Research: Artificial intelligence in the Arctic

Three undergraduates and an expert in artificial intelligence huddle in a small darkened lab at UAA. On a square table top before them, lights flicker on and off, on and off, in a simple pattern-1-2-3-4, 1-2-3-4, always heading toward the table's edge.

The winking lights are attached to $10, off-the-shelf computer chips wired into the pegboard. Maybe 50 little chips are engaged; the blinking path is not always linear. In fact, the lights manage to travel around a chip that is broken or out of service. The expert calls the system "self-healing" because the chips find a path to the board's edge despite obstacles.

Each chip by itself is a complete computer. Standing alone, it's pretty dumb. But programmed to talk to each other, this array of blinking lights becomes an intelligent information-gathering and transmission system. Low-powered and capable of functioning in primitive conditions, the network must work easily in environments with no technical infrastructure. Say, the Bering Sea icepack.

Martin Cenek, a professor and computer science researcher at UAA since 2012, earned his doctorate in artificial intelligence from Portland State University; his fascination with topics like complex systems and machine learning inspires his classroom discussions and continues to influence his research.

The work he's demonstrating today is funded by the Department of Homeland Security. About this time last year, the DHS named UAA as a Maritime Research Center of Excellence for the Arctic Domain (ADAC). The center provides funding to develop tools and systems that can "observe, assess, predict and alert stakeholders" to developments in the arctic. Think oil spills, ocean acidification, port security, ice breakup, fisheries management or vessel traffic.

Over the next five years, $17 million in federal dollars will flow through the center for projects that deliver new technologies to advance DHS's mission, according to its director, Helena Wisniewski.

As ADAC's home base, UAA partners with 16 other entities-four universities, Woods Hole Oceanographic Institute in Mass., and nine industries that run the gamut from Lockheed Martin and Liquid Robotics to the Port of Anchorage. Rural residents on Gambell are employed as community observers, noticing anything from ice movement to unusual ships. The U.S. Coast Guard is the main client for the center's work.

So what's all this got to do with Cenek and his blinking lights?

He and his team are creating the low-power, decentralized, asynchronous (each operation starts only after the preceding one is complete) system that can be outfitted with any number of sensors and deployed remotely. Although they'll power it with solar or wave action, the team figures their system could run six months on four AA batteries.

So what's special about the chips? They count. Think of a bunch of people standing next to each other. I start off as 0. I tell you 0; you turn around and find the next person and you say 1. That person says 2 to the next person. The message is being changed to keep the count.

"So this will blow your mind," Cenek says. "Do not think of these as sensors. Think of them as neurons in your brain; they work in a funny way."

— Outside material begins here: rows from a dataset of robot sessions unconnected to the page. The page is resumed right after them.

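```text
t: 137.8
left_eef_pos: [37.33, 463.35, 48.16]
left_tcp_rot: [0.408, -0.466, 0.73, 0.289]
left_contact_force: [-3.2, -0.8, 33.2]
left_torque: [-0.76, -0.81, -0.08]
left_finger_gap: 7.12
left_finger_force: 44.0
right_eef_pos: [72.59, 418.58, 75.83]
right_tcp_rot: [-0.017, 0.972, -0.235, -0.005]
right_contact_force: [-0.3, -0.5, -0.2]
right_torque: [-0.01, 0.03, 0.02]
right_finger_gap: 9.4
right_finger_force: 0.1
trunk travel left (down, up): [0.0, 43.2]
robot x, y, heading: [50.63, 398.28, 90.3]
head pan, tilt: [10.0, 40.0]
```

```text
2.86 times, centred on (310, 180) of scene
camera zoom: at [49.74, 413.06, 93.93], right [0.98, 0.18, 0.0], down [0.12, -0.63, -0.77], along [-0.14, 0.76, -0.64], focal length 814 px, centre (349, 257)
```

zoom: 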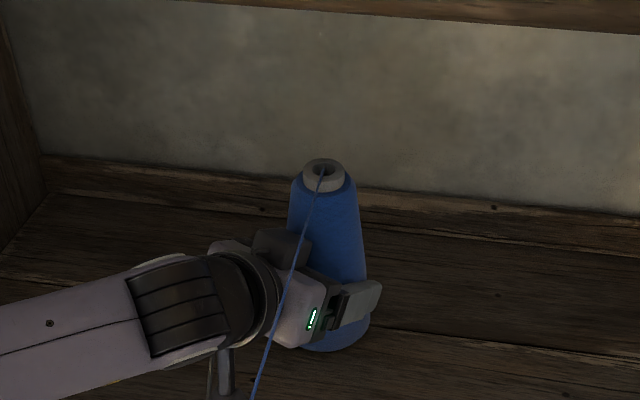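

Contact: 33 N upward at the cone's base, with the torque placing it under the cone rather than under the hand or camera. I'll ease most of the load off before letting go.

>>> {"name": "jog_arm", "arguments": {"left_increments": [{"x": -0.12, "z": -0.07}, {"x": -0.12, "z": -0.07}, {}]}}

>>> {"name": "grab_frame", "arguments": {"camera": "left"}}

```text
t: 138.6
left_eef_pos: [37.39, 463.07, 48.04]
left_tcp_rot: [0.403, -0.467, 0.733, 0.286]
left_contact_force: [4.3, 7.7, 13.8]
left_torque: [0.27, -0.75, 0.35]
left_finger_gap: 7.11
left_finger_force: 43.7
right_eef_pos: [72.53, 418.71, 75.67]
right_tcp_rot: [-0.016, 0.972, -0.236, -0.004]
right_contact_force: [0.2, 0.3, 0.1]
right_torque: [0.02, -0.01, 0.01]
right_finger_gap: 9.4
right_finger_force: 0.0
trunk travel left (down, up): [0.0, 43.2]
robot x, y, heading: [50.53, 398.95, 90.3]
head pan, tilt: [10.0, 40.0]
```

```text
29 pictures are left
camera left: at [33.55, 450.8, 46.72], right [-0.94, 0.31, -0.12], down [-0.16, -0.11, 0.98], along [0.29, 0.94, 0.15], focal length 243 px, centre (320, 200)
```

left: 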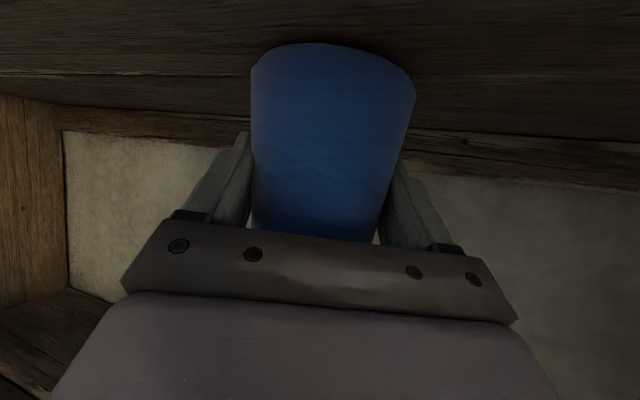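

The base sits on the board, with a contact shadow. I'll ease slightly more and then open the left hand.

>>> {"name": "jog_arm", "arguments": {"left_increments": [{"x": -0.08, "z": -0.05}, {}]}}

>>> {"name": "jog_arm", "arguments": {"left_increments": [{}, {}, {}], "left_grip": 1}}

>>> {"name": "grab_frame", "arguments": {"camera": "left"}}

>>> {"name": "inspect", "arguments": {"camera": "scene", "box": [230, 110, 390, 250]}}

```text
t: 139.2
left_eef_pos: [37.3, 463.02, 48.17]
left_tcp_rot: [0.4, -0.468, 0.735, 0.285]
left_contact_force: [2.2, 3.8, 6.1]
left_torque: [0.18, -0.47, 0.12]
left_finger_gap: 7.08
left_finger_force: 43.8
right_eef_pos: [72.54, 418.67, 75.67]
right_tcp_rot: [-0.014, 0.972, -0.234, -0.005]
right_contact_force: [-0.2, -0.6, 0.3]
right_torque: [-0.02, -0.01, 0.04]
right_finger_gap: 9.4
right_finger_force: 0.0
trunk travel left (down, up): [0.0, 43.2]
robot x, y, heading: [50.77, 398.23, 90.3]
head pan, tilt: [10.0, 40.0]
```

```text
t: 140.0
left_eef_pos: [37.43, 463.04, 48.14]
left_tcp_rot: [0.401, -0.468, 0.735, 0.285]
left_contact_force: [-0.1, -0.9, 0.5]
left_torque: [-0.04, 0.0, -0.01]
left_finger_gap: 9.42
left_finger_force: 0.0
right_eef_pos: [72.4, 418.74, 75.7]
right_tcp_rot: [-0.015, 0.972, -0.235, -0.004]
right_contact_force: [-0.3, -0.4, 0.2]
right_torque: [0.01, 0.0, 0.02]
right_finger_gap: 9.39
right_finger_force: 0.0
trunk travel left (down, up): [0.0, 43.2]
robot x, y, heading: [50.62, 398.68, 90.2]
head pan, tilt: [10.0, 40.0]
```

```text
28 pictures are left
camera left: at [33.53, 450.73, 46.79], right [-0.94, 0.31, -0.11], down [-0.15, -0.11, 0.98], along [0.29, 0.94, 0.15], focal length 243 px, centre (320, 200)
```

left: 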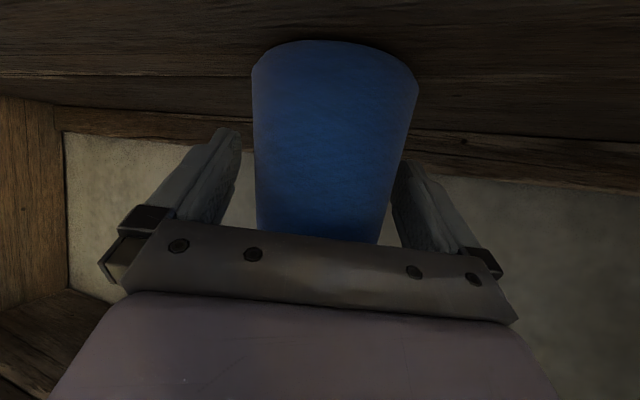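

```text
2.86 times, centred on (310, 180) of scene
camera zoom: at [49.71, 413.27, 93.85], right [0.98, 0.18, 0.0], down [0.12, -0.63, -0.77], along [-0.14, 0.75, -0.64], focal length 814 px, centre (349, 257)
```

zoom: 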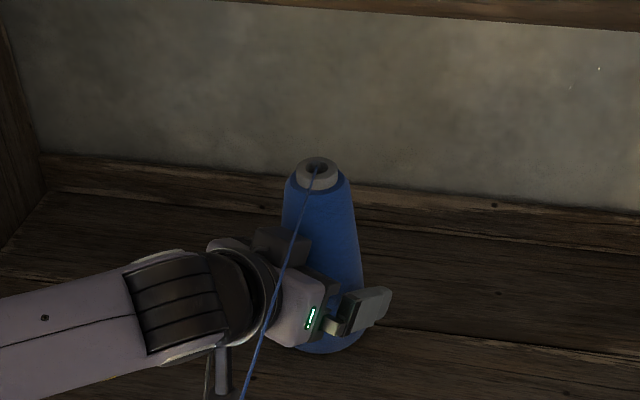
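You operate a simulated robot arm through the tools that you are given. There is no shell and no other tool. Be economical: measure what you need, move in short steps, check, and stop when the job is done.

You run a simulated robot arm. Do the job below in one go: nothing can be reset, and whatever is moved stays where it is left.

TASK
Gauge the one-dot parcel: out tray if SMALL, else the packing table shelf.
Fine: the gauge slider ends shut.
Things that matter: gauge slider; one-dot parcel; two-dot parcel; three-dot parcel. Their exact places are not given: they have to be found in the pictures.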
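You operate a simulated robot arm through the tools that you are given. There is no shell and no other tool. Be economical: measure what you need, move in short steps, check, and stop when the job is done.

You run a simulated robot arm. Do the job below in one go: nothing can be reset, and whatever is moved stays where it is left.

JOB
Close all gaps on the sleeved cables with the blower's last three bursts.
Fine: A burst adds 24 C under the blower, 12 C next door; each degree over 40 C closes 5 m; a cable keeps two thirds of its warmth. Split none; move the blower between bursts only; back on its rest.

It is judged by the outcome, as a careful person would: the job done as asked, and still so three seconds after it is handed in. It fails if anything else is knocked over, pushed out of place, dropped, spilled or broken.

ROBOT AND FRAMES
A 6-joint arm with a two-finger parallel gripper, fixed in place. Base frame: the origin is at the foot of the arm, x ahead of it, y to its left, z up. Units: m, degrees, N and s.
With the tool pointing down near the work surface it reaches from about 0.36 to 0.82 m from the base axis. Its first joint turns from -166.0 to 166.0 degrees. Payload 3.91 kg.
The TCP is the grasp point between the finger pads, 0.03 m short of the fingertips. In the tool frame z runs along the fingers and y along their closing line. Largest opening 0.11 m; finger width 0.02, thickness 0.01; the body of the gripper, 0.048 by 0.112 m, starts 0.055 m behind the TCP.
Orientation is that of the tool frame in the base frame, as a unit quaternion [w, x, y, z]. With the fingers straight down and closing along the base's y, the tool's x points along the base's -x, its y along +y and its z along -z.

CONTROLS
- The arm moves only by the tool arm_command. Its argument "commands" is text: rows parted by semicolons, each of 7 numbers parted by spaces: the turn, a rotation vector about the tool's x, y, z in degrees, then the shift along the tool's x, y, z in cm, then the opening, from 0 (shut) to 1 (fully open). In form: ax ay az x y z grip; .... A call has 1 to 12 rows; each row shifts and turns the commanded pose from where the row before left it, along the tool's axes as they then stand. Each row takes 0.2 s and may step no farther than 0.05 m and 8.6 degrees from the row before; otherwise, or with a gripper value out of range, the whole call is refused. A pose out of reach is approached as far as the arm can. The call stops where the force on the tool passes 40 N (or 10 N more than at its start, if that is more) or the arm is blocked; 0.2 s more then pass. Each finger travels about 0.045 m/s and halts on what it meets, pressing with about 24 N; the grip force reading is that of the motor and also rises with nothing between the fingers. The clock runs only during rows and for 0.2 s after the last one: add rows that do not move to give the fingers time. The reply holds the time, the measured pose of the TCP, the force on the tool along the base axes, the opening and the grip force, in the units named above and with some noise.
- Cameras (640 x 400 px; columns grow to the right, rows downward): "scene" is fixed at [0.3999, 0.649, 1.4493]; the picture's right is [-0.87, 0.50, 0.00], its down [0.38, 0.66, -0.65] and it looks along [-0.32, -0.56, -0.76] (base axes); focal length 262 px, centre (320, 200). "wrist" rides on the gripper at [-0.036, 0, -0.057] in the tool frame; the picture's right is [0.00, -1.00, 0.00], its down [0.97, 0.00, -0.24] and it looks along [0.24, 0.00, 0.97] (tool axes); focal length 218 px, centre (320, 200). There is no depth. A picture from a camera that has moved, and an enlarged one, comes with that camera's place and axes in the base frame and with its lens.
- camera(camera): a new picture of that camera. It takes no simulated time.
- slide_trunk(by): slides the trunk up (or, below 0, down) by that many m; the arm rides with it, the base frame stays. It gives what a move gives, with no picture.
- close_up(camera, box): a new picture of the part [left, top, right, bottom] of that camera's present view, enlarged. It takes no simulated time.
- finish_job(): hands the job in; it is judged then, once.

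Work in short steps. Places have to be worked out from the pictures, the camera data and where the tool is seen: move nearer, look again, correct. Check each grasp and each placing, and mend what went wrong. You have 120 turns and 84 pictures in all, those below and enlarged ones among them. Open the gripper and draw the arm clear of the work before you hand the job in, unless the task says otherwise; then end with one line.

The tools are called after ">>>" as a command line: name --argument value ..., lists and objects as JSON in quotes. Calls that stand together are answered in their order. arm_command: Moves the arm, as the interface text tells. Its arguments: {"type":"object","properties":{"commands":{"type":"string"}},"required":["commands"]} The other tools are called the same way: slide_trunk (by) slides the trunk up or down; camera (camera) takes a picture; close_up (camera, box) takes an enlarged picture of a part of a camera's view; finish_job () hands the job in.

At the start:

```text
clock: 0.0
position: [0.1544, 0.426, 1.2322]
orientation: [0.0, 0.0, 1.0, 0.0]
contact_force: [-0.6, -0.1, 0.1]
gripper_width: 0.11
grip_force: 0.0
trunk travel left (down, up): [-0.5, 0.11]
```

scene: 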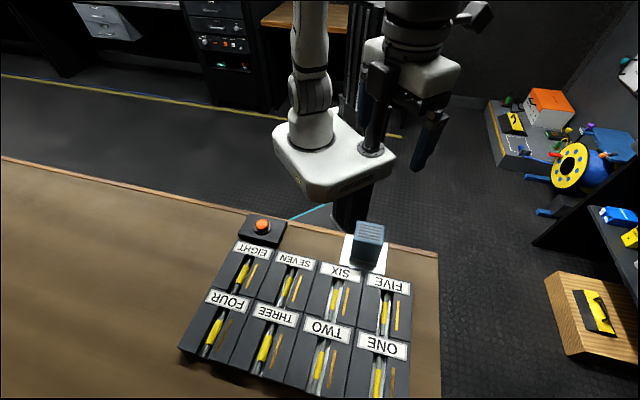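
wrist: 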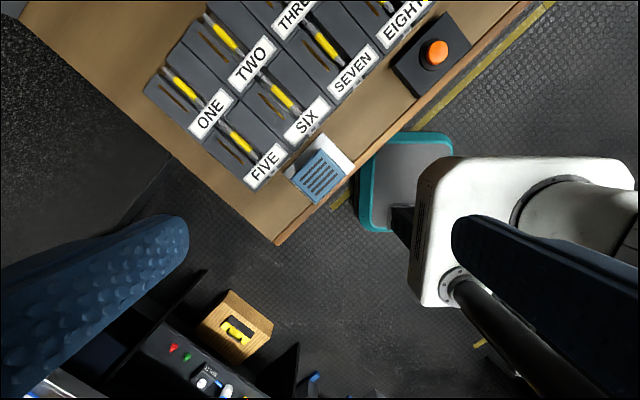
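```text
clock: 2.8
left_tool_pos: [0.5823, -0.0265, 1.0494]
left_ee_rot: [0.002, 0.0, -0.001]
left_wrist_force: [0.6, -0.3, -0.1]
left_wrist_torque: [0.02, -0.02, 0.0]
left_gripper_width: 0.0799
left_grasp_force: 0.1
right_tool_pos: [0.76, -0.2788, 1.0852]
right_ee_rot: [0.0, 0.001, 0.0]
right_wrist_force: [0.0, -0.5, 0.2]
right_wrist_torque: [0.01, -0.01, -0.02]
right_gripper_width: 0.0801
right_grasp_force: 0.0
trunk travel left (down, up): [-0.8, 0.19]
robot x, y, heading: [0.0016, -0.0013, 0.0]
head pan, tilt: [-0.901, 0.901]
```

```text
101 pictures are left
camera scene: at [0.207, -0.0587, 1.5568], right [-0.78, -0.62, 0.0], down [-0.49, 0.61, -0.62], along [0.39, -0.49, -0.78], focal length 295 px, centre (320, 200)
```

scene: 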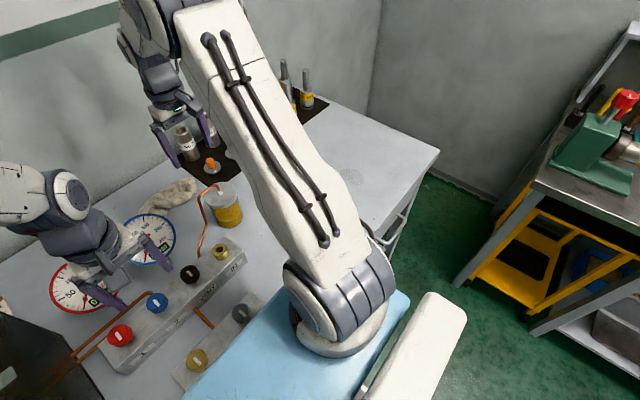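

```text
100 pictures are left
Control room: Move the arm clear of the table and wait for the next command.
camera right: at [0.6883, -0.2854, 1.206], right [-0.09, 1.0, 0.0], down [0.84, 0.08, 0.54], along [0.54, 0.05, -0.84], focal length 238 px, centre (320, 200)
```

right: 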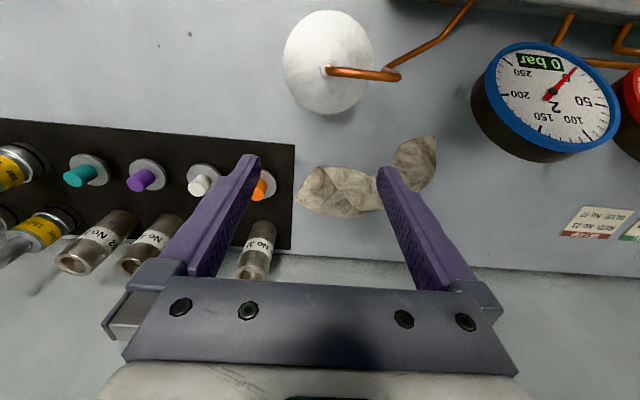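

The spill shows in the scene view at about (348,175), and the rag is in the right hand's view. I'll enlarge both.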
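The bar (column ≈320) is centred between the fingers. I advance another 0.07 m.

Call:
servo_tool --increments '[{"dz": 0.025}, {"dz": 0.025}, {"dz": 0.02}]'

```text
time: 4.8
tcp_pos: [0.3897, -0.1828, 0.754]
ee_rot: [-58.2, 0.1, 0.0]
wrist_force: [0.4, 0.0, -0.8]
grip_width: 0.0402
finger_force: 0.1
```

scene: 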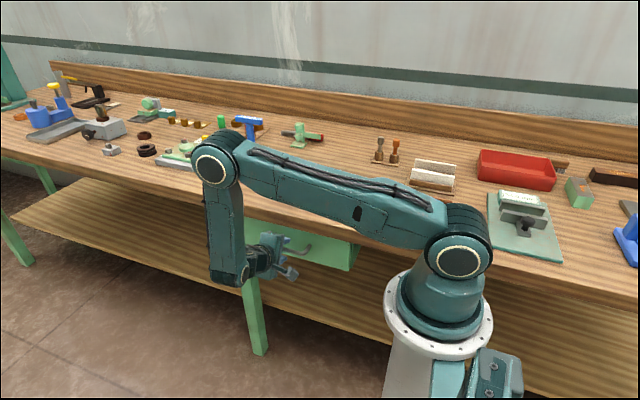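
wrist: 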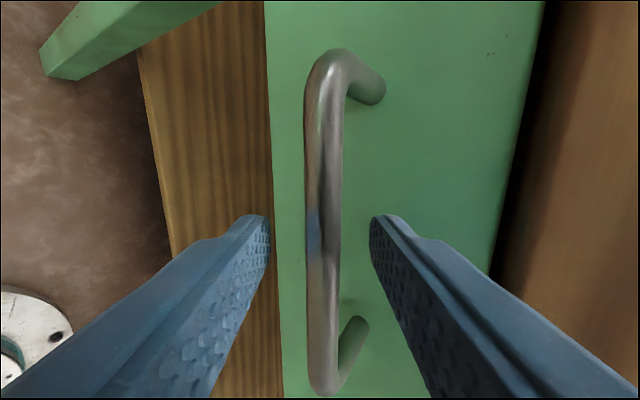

He explains by asking us to be neurons. Cenek, as neuron, spots a bird; he passes the information on to another neuron, say Matt Devins, one of his undergraduate research assistants. If the message arrives while Devins is paying attention, he gets excited and fires off a message to Mike Mobley, another assistant. But if the information arrives outside of Devin's attention span, Devin won't pass the information on to Mobley.

"This is one model of how the brain works," Cenek said. "It is called time-dependent neural spiking network. This is what I want to use to drive the intelligence of this network."

By that, he means he wants the system to be able to differentiate between "ham or spam," signal or noise. Sometimes, moving ice is just a seal.

But that's not easy. "There's a reason no one is doing this," Cenek said, and both research assistants jump in to explain.

"[The network of chips] are like all these people screaming in an auditorium, all in the same voice!" Devins says.

"At he same pitch and tone," chimed in Mobley. "They kind of argue with one another and we get undesirable behavior, we miss data. So that's a been a big challenge."

Which is why Cenek has been borrowing paradigms from biology, from neurophysiology, "from whatever we can get our hands on just to make this intelligence work in a similar fashion as our brain works."

He made another point: This work is science, not engineering.

"As engineers, we'd just rig up some hack to get the job done. I would just spend more money and make some of these [chips] more powerful. But that would not be solving the problem itself. We have to do the low-level science because this has to function in an environment with no traditional infrastructure and supports."

 A version of this story by Kathleen McCoy appeared in the Alaska Dispatch News on Sunday, Aug. 9, 2015.